- **What needs to be done**: Keep the selected extract going from its last sentence.

- **Selected extract**:
The most common presentation of a testis cancer is a localized seminoma. And this accounts for about 50% of cases. And it's important to note here that 2.5% of these patients that are presenting with a unilateral testis cancer, two and a half percent of those patients are gonna end up with a cancer in the other testicle. The median age for this presentation of this other cancer is at six years. So even though two and a half percent might not have that cancer at that time of diagnosis, in five or 10 years, maybe they might have a cancer in their other testicle.
The risk factors of of testis cancer. So there's three big ones I want to talk about. So the first one is cryptorchidism and has a relative risk of about four to six. But if you do orchidopexy prior to puberty, it drops it down to about 2 or 3 relative risk for cryptorchidism. The next risk factor for testis cancer is intratubular germ cell neoplasia, kind of a precursor to cancer, and then family. The third risk factor is family or personal history of testicular cancer.

(Robot agent transcripts)
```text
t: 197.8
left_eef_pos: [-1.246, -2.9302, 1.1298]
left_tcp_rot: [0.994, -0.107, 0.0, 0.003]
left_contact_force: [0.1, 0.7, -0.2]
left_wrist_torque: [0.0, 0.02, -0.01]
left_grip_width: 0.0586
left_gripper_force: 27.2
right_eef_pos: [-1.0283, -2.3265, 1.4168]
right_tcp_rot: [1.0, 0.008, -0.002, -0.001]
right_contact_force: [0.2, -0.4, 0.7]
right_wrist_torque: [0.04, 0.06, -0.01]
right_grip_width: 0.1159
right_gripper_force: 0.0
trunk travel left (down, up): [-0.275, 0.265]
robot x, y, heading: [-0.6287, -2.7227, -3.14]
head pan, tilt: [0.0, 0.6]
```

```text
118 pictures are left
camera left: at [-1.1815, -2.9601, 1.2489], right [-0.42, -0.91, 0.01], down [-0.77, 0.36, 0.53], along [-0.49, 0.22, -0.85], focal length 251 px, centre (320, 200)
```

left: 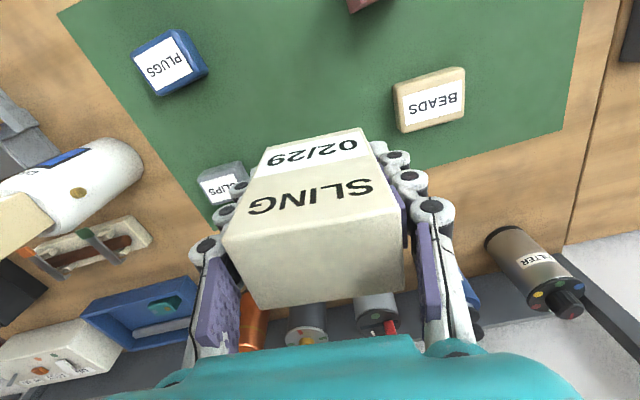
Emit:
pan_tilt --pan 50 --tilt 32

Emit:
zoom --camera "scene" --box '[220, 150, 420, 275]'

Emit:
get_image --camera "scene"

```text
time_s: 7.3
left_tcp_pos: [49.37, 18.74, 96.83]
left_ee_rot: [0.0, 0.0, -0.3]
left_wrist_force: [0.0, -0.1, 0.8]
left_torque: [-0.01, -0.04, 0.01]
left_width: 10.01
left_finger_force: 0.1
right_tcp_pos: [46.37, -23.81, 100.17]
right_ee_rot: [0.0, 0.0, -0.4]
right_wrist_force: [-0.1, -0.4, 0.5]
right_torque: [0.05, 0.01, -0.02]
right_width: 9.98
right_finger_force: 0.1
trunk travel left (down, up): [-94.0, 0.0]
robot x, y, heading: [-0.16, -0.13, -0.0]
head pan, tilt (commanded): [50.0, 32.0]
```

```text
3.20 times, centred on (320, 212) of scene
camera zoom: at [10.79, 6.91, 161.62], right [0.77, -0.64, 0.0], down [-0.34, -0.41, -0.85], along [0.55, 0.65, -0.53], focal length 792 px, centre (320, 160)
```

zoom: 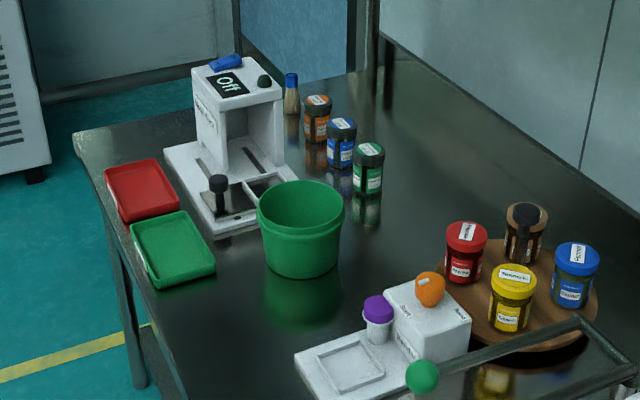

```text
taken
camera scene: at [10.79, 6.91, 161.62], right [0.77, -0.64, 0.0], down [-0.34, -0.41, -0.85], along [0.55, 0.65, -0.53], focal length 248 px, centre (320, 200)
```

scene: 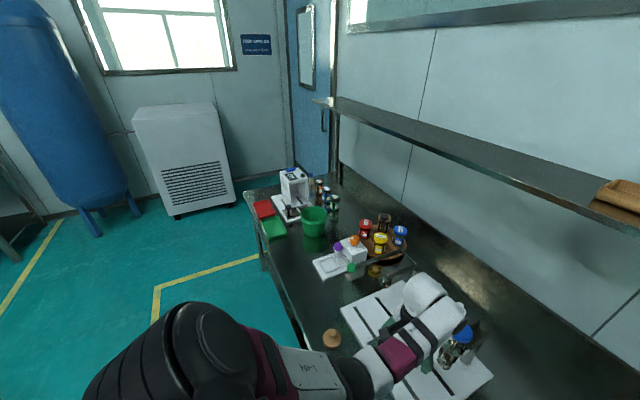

- **Exercise result**:
Okay, so the presentation and evaluation of these patients. So classically a testicular cancer will present as a painless testicular mass. But it's important to know that not all testis cancer is necessarily limited to the testicle and causing this painless mass. It might have spread, so it might have gone around your body. It might have gone to somewhere in your abdomen. It could go up to those supraclavicular nodes that are so unique.
In cancer. I know, like, gastric cancer can make that node as well. It can cause lung symptoms, so it can cause shortness of breath or hemoptysis from going to your lungs. So it can present differently, like an abdominal mass, different masses, like supraclavicular mass or shortness of breath or hemoptysis. And then so that's kind of how it presents. What's the first thing that you guys do for this? So the first thing you do is get a scrotal ultrasound. It's the initial study of choice, and it's pretty good. It measures anything that's greater than 2 to 3 millimeters as far as the size of the mass is concerned. And just to break it up a little bit, if it's heterogeneous, then it signifies like a non seminoma, whereas if it's homogeneous, it would signify more of a seminoma. Okay. And the way I remember this is, like, hetero means like, different, and non seminomas have, like, multiple, like, different types of cancers in it, whereas homo means, like, all the same. So seminomas is like, just the seminoma, you know, so it's. It's not contained to this multitude of different cancers, and then there's no role. So the AUA made sure to note that there's no role for ct, mri, or other advanced imaging at.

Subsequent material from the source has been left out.